To celebrate its 30th anniversary this year, the Tokyo-based Rinkogun theater company determined to present four original plays by its founder, the renowned playwright and director Yoji Sakate.

The first, staged to critical acclaim in March, was "Cowra no Hancho Kaigi (Honchos' Meeting in Cowra)," about a doomed breakout that Japanese POWs in an Australian camp in Cowra, New South Wales, really did stage during World War II. That was followed in June by "Kikan (Return Home)," which cast a powerfully skeptical eye over dam construction — a staple of Japanese pork-barrel politics for many decades.

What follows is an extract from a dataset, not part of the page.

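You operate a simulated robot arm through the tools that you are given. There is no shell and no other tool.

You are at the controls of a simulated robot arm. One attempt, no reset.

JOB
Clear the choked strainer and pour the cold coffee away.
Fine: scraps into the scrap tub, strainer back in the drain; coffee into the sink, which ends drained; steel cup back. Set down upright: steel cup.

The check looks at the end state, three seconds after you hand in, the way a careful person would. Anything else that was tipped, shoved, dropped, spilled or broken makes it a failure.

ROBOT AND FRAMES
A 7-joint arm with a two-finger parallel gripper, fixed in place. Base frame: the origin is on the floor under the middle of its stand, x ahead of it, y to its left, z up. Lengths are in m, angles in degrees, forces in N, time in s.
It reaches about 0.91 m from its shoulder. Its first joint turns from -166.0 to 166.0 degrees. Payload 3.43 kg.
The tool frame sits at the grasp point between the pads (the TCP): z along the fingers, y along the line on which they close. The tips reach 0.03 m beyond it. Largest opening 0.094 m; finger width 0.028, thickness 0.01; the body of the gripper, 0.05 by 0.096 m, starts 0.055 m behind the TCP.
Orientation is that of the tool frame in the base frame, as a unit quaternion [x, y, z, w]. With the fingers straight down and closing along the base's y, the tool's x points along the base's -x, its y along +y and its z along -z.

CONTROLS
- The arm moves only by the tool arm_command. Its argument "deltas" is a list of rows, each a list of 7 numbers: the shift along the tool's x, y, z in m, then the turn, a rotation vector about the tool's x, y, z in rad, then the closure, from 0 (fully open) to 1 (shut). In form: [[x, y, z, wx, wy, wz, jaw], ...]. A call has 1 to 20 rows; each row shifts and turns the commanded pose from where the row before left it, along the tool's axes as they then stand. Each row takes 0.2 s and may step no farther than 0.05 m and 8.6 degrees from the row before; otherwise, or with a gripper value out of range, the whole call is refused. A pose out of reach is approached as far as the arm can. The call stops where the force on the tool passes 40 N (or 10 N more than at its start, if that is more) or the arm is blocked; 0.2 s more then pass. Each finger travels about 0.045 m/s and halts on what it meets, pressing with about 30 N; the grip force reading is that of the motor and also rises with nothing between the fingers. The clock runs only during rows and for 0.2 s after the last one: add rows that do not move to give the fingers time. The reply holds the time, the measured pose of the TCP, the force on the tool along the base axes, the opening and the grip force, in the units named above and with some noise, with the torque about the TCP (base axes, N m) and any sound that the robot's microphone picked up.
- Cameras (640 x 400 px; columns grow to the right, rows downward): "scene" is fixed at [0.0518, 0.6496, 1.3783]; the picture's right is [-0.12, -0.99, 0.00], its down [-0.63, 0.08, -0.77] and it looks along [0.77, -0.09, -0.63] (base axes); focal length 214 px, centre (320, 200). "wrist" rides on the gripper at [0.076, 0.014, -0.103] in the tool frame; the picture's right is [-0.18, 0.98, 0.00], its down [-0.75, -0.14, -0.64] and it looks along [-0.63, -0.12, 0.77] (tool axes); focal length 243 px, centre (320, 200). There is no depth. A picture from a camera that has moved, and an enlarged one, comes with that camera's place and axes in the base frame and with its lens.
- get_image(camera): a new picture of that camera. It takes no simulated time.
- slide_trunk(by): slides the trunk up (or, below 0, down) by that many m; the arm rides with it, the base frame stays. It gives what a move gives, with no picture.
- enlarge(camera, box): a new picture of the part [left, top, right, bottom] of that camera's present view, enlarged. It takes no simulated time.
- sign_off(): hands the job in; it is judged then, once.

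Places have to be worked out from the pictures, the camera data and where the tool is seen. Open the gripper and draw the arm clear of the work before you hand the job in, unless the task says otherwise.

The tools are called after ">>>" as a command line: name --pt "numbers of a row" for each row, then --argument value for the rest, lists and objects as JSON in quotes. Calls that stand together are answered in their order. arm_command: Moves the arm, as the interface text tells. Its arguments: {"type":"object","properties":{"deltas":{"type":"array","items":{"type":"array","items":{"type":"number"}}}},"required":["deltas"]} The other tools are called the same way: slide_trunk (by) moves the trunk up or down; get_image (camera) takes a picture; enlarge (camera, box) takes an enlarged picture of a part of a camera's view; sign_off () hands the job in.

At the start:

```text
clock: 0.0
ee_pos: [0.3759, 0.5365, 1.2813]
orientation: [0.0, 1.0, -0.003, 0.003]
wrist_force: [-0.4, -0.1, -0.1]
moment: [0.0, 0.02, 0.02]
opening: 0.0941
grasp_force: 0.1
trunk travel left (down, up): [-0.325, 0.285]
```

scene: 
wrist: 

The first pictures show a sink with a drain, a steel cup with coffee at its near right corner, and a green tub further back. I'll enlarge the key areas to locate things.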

Then in September, after a brief premiere run at home, Sakate's award-winning masterpiece "Yaneura (Attic)," about young hikikomori (social hermits) in a near-future Tokyo, made great waves on tour to Yalta in Ukraine and Rome and Terni in Italy.

Now, as the fourth and final candle in its birthday cake, Rinkogun is presenting Sakate's newest work, "Kokoniwa Eigakan ga Atta (There Was a Cinema Here)," in Tokyo before touring with it to Nagoya, Kobe and Okayama. The play harks back to a golden age of movies in Japan — one still within living memory — when people went once or more each week to local cinemas, which were exciting hubs of cultural, social and, for some, romantic life.